**Exercise 1:** Locate "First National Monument" and "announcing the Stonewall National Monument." in the document segment, and write out these words with everything between them.

**Collected data:**
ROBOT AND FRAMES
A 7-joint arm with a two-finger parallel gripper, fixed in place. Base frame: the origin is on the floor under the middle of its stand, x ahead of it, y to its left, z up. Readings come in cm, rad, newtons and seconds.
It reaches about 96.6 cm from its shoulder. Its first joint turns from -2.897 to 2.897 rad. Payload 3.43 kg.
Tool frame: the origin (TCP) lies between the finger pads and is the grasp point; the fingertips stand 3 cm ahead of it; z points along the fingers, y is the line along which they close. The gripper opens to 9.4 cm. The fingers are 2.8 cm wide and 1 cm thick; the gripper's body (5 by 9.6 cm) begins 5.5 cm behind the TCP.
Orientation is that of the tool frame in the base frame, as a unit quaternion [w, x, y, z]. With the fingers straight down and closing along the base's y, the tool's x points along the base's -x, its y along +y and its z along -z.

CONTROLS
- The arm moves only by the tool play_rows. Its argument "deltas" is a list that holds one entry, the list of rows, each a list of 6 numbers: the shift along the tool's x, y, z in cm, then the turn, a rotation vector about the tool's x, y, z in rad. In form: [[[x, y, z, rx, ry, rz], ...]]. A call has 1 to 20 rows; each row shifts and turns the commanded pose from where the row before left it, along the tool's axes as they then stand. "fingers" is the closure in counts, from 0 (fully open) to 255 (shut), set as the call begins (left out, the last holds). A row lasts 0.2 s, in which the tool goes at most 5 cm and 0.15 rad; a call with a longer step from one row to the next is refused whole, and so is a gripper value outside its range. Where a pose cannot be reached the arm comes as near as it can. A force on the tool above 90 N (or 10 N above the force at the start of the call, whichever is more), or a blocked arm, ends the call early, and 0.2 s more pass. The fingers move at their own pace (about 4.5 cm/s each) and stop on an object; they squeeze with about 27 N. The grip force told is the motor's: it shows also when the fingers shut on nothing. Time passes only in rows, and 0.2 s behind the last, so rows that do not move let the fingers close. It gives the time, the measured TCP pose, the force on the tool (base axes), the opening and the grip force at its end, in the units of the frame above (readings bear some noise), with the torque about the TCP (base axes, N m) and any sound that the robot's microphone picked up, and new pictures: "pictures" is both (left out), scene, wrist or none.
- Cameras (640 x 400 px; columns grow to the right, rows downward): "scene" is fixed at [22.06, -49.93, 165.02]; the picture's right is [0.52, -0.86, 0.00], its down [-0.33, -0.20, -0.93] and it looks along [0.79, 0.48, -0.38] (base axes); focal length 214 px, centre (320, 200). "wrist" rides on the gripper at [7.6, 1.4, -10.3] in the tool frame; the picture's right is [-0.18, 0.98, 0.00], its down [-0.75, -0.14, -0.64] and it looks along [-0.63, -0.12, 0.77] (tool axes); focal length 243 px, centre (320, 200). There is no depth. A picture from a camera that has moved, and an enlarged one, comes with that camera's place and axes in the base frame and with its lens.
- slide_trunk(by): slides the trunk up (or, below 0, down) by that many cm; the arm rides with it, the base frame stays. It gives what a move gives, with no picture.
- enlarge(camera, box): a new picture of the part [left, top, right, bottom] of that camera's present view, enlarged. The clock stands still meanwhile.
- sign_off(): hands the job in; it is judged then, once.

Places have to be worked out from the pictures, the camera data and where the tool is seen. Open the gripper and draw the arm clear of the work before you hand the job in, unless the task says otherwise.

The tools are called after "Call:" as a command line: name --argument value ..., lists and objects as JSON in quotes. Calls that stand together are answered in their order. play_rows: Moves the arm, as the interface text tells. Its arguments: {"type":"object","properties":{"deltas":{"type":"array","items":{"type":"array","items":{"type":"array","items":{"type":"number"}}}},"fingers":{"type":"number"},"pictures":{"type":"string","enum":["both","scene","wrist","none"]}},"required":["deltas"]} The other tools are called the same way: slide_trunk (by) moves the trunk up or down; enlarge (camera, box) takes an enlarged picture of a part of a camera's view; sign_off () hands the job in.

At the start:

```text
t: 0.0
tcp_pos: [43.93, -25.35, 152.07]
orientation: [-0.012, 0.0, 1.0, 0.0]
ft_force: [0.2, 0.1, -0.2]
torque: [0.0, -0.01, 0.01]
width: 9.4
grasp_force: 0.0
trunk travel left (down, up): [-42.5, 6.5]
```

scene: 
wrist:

**Exercise 2:** Begin with the line that has "A 7-joint arm" in the listing above and end after the line that has "It reaches about"; output those lines exactly.

**Document segment:**
First National Monument Honoring LGBT History

A few months ago on the RAC's blog, I wrote about the campaign to make the historic Stonewall Inn a national monument as a part of the United States National Park Service. On June 24, President Obama designated Stonewall National Monument to honor the LGBT equality movement. Click here to watch the video of the White House announcing the Stonewall National Monument.

The Stonewall Inn is known as the birthplace of the modern LGBT rights movement: in June 1969, the patrons of the Stonewall Inn fought back against what had become regular and tolerated harassment against gay people by the New York City Police Department. For the first time in history, LGBT people refused to accept the status quo of oppression and stood up for themselves and the greater LGBT community. The Stonewall Inn, and the uprising there, became an iconic flashpoint that sparked the long battle towards equality for the LGBT community. In recognizing the importance in commemorating this piece of American History, the Union for Reform Judaism joined a letter asking President Obama to use his executive power to create the Stonewall National Monument. The creation of this national landmark is a victory for the LGBT community and allies across the country. One of Judaism’s core teachings is that all human beings are created b’tzelem Elohim, in the Divine image, and that we should treat everyone as deserving equal dignity and respect. Excluding anyone from our community stands in direct violation of this affirmation of our tradition. It is important that as we work towards greater inclusion of the LGBT community, we celebrate the history of the LGBT rights movement and include LGBT history in our shared narratives. The designation of the Stonewall Inn as a national monument furthers this goal. To learn more about LGBT rights, visit our issue page. This post originally appeared on the RAC's blog.

**Written reply 1:**
First National Monument Honoring LGBT History

A few months ago on the RAC's blog, I wrote about the campaign to make the historic Stonewall Inn a national monument as a part of the United States National Park Service. On June 24, President Obama designated Stonewall National Monument to honor the LGBT equality movement. Click here to watch the video of the White House announcing the Stonewall National Monument.

**Written reply 2:**
A 7-joint arm with a two-finger parallel gripper, fixed in place. Base frame: the origin is on the floor under the middle of its stand, x ahead of it, y to its left, z up. Readings come in cm, rad, newtons and seconds.
It reaches about 96.6 cm from its shoulder. Its first joint turns from -2.897 to 2.897 rad. Payload 3.43 kg.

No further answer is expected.